The important role played by unions

Union structures vary substantially across countries. A recent European report (European Commission, 2010, Table 1.1) showed a spectrum from Austria, Ireland, Latvia and the United Kingdom - each with a single trade union confederation - to France, with nine confederations of which four were limited to the public sector. In 16 of the 27 member countries there were unions organised on political grounds, and in 10 there were unions organised on religious grounds.

Table 3.1. The structure of social dialogue in selected EU member countries

Country

Structure

Austria

Centralised

Bulgaria

Centralised

Czech Republic

Centralised

Greece

Centralised

Luxembourg

Centralised

Poland

Centralised

Slovenia

Centralised

France

Largely centralised

Hungary

Largely centralised

Ireland

Largely centralised

Malta

Largely centralised

Portugal

Largely centralised

Spain

Largely centralised

Belgium

Both centralised and decentralised

Denmark

Both centralised and decentralised

Finland

Both centralised and decentralised

Germany

Both centralised and decentralised

Italy

Both centralised and decentralised

Latvia

Both centralised and decentralised

Lithuania

Both centralised and decentralised

Romania

Both centralised and decentralised

Slovak Republic

Both centralised and decentralised

Sweden

Both centralised and decentralised

United Kingdom

Largely decentralised

Estonia

Decentralised

Netherlands

Decentralised

Source: EUPAN (2008), “Comparative analysis of the social dialogue in central public administrations of the European Union member states”, report prepared by EIPA and published by the French Presidency of the European Union.

Union membership also varies substantially across countries. The European report mentioned above showed a range from about 70% in Denmark, Finland and Sweden to 10% or less in Estonia, France and Lithuania (European Commission, 2010, Chart 1.3). A EUPAN review (EUPAN, 2008, Chart 1) showed a range for the public services from about 90% in the three Nordic countries to around 10% in five Baltic and Eastern European countries (see Figure 3.9).

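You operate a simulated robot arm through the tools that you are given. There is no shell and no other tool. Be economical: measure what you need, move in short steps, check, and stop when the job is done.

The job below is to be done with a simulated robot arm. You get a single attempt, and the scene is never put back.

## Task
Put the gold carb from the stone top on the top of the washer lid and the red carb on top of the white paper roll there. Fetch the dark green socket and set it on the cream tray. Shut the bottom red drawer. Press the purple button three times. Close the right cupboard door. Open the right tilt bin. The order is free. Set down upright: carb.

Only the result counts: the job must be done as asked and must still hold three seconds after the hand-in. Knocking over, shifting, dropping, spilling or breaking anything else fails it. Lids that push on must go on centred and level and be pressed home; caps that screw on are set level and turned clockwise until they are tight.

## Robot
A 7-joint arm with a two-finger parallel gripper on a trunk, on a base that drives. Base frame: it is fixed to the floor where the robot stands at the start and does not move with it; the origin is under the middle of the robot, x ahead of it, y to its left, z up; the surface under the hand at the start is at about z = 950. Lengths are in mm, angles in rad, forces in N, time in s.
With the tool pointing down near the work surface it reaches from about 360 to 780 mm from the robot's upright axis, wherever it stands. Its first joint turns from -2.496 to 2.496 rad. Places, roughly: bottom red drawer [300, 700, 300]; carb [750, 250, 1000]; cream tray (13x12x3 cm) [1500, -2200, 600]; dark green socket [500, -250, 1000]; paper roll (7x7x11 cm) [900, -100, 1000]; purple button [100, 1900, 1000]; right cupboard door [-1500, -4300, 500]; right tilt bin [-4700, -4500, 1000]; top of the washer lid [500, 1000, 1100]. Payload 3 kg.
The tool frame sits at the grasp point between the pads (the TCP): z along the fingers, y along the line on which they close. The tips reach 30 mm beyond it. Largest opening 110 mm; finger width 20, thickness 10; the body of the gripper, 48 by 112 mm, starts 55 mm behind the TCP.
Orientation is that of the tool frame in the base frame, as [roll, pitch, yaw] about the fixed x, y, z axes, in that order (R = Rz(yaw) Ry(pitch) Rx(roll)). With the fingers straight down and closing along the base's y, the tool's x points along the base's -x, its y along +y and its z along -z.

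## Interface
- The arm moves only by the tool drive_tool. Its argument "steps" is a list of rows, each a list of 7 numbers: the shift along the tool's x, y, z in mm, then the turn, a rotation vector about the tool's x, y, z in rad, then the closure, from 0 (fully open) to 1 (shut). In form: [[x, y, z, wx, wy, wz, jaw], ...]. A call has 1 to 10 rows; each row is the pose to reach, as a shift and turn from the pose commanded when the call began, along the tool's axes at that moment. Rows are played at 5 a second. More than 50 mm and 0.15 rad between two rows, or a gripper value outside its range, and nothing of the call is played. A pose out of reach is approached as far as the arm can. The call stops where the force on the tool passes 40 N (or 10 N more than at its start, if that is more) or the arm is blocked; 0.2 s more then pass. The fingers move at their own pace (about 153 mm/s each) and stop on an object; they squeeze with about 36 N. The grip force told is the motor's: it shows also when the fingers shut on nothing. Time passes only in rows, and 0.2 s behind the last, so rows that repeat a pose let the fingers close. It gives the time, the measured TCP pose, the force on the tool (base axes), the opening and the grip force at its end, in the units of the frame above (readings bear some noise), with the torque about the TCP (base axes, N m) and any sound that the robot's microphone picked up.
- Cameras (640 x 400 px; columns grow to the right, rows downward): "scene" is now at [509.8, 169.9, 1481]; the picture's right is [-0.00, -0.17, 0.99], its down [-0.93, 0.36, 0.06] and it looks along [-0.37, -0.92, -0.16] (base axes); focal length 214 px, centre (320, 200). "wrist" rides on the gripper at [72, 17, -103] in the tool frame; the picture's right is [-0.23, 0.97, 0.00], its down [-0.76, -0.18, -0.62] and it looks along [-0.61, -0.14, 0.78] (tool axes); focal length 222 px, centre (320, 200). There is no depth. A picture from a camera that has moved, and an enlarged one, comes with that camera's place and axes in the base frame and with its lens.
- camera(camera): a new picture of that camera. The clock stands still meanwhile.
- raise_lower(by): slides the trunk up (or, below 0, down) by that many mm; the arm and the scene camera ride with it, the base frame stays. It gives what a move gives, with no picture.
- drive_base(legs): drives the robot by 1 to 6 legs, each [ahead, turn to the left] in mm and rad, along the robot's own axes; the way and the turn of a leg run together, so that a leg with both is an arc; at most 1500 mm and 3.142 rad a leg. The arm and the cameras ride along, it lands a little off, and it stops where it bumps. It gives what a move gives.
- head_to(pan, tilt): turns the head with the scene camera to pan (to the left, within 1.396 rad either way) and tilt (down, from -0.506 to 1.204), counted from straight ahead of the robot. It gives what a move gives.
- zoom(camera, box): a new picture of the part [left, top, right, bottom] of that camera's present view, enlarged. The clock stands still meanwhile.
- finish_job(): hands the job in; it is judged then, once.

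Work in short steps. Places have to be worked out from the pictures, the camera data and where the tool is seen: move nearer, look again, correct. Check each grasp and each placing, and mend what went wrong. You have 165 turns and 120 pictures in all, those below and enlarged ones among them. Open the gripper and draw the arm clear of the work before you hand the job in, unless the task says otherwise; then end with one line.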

Figure 3.9. Trade union density, 2008

Note: The vertical lines represent a range, for example an estimated 10-40% of employees and civil servants in Slovenia are members of a trade union organisation. Precise data for Belgium and France are not available, due to confidentiality of union membership. Precise data for the Czech Republic, Greece, Italy and Luxembourg are not available. Data for Portugal is considered as sensitive where the Constitution opposes gathering of figures.

Source: EUPAN (2008), “Comparative analysis of the social dialogue in central public administrations of the European Union member states”, report prepared by EIPA and published by the French Presidency of the European Union.

The same is true for how centralised or decentralised trade unions are. The European report (European Commission, 2010, Chart 1.1) shows that they are extremely centralised in Austria (index over 0.8) compared to around 0.5 in Germany and the Netherlands and below 0.15 in France and the United Kingdom.

These differences more or less determine the differences in national industrial relations climates and the character of the social dialogue at the national level. The social dialogue is most established and constructive in countries where trade unions have many members and national confederations are able to co-ordinate trade unions’ actions in different sectors and at different levels. It is, on the other hand, most vulnerable and least constructive in countries with weak and fragmented trade union movements.

Governments can affect the evolution of public trade union structures through the way they act in relation to existing trade unions. The strong membership in and co-operation among public sector unions in the Nordic countries is, for example, supported by public employers that insist on signing coherent national collective agreements with all established trade union confederations and that discourage union fractionalism. A more recent example is the federal Government in Brazil, which has set up a “national negotiating table” with the major trade union confederations representing federal employees (OECD, 2010a).